Over de mate van betrouwbaarheid en nauwkeurigheid van de monitoringprogramma's en in het bijzonder over de beoordelingsmethoden voor de ecologische toestand is weinig informatie verschaft. Daarom is het moeilijk te beoordelen of de monitoringprogramma's betrouwbaar en nauwkeurig genoeg zullen zijn om een coherent en uitgebreid overzicht van de toestand van de waterlichamen in de stroomgebiedsdistricten op te leveren en de besluitvormers te informeren met betrekking tot de maatregelenprogramma's.
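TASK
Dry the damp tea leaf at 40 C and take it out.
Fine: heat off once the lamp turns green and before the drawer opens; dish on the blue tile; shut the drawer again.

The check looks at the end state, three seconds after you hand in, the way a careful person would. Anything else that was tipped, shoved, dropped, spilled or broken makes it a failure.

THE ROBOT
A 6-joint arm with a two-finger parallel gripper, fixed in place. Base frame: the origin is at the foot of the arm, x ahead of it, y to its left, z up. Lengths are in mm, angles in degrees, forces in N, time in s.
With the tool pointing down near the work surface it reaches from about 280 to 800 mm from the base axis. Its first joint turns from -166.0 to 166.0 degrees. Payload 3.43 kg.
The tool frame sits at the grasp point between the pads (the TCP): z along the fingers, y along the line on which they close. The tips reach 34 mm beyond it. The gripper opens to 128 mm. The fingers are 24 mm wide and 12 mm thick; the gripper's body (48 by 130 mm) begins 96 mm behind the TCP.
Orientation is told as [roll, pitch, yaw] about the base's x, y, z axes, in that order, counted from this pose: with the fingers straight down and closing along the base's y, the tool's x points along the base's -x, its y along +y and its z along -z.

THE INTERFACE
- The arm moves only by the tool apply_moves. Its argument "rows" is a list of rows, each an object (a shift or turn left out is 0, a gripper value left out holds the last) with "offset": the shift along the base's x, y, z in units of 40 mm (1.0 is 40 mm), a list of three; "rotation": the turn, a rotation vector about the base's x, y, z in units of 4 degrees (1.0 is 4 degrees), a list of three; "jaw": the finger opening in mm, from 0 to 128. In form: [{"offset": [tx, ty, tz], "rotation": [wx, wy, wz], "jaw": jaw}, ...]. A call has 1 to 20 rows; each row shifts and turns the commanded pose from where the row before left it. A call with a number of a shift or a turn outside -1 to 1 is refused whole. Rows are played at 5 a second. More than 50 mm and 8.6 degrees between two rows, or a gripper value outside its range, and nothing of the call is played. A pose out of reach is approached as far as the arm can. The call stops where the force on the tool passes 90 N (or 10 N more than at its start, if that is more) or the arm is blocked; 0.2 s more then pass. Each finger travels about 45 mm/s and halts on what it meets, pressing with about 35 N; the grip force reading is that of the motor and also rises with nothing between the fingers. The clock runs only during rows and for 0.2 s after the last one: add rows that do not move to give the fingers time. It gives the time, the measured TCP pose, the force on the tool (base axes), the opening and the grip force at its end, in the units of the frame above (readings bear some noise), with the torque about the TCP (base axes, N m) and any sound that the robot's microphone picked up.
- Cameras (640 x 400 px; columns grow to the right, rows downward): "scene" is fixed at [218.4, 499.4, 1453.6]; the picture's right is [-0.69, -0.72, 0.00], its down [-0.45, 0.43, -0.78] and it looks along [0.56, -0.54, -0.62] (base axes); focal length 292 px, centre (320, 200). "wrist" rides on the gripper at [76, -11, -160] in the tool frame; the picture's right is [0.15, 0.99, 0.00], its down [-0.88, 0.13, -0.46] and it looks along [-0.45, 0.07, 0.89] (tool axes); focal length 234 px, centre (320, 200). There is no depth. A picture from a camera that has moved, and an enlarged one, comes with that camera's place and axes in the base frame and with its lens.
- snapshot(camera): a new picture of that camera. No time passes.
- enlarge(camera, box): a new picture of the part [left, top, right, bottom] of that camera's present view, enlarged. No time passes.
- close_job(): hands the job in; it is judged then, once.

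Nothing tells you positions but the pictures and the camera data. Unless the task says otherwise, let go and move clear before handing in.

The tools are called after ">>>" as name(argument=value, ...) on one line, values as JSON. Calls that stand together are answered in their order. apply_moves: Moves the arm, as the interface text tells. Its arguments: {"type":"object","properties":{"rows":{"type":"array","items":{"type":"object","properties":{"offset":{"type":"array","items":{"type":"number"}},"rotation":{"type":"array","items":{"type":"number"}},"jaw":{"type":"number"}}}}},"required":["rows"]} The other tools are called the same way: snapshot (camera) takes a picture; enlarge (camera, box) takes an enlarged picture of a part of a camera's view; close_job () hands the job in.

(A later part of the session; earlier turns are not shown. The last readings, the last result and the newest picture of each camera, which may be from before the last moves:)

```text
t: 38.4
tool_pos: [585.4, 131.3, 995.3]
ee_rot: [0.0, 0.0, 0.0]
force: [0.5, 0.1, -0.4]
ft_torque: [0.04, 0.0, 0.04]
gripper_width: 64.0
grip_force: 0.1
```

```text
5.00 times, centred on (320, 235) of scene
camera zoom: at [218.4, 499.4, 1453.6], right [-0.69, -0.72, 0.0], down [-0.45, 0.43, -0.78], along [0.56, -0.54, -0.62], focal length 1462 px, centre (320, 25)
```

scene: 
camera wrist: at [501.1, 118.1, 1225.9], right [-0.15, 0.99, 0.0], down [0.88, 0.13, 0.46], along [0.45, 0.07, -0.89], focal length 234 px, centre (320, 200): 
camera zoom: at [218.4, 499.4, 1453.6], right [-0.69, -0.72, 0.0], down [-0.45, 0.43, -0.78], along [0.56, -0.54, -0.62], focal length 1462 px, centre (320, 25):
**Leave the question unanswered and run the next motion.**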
De stroomgebiedsbeheersplannen die tegen eind 2009 moeten worden ingediend, zullen een totaalbeeld geven van de belastende en beïnvloedende factoren, de toestandsbeoordeling en de maatregelen; op basis daarvan kan de Commissie de resultaten van de monitoringprogramma's uitgebreid beoordelen.
[1] Richtlijn 2000/60/EG, PB L327 van 22.12.2000, zoals gewijzigd.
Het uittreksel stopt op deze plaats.